What is the difference between a fault divorce and a no-fault divorce?
In a no-fault divorce, the parties are not required to prove which party was at “fault” for the divorce; they are only required to prove that the marriage has broken down irretrievably or that the couple has irreconcilable differences. In a “fault” divorce, the Plaintiff must prove that the Defendant has committed a wrong that allows the Plaintiff to get a divorce. Many people think that a fault grounds divorce gives the Plaintiff an advantage in getting property division or alimony; however, this is not generally the case. The Court must consider the same factors to decide these issues in both fault and no-fault divorces, and seeking a divorce on “fault” grounds generally creates needless complication compared with a no-fault filing.
Do I need a reason to get divorced in Massachusetts?
No, you don’t need any reason to get divorced, beyond the fact that your marriage has irreconcilably broken down. Like most states, Massachusetts allows no-fault divorce, which requires only that one party no longer wants to stay married. You don’t need any additional reason.
In which month of the year do most divorces occur?January is commonly referred to as “Divorce Month.” However, there are strong indications that September or even March might be contenders as well. Check out An L&O attorney’s blog for a complete review of this issue.

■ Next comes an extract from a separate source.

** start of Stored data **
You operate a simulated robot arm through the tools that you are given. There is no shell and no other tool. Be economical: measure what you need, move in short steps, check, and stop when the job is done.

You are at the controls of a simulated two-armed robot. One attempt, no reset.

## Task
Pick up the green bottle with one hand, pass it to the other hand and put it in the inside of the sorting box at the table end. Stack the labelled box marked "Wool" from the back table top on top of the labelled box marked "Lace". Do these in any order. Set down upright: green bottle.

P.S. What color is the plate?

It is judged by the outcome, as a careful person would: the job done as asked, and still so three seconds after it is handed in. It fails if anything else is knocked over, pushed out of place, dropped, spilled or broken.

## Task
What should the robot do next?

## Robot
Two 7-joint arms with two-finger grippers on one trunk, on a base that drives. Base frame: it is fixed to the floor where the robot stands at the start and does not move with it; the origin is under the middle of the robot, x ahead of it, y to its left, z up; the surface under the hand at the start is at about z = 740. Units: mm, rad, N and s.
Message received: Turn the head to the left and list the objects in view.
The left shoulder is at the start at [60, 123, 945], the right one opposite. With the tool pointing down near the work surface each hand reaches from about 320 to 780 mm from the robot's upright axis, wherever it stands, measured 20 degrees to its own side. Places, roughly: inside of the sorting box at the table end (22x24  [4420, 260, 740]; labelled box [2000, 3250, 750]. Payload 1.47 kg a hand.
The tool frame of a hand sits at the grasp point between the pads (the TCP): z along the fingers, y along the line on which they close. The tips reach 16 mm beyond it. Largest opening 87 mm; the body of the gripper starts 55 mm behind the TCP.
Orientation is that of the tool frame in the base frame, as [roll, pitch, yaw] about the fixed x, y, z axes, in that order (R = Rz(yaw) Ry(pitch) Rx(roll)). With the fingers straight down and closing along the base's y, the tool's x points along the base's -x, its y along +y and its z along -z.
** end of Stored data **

How long do I have to live in Massachusetts before I can get a divorce here?If the cause of the divorce occurred outside of Massachusetts, the plaintiff must reside in Massachusetts for at least one year prior to the filing of the action. If the cause of the divorce occurred within Massachusetts, at least one of the parties must be a Massachusetts resident. Where the cause of action occurred and what constitutes “residency” can each be major factors in determining when a party may file for divorce in Massachusetts. Check out Attorney James M. Lynch’s blog on domicile and divorce jurisdiction in Massachusetts for a complete review of this issue.
Child Support, Custody & Visitation FAQ
How do child tax credits work for divorced couples under the Tax Cuts and Jobs Act (new federal tax law)?
The new tax law, the TCJA, included major new changes for child tax credits compared to the previous law. Although the TCJA beefed up child tax credits compared to the tax exemption structure under the old tax law, parents must be aware that full child tax credits are only available until a child turns 16 years old. For children 17 and older, the tax credit tends to be much smaller. For more details, check out our blog on how child tax credits work under the TCJA. These changes affect married, divorced and unmarried parents.
How do courts decide child custody and parenting time cases?
Like most states, Massachusetts judges determine child custody issues based on the “best interest of the child” standard. This legal standard places great power in the hands of the judges who decides child custody issues based on a very wide range of factors. For a detailed review, check out our blog on how Massachusetts courts determine child custody issues.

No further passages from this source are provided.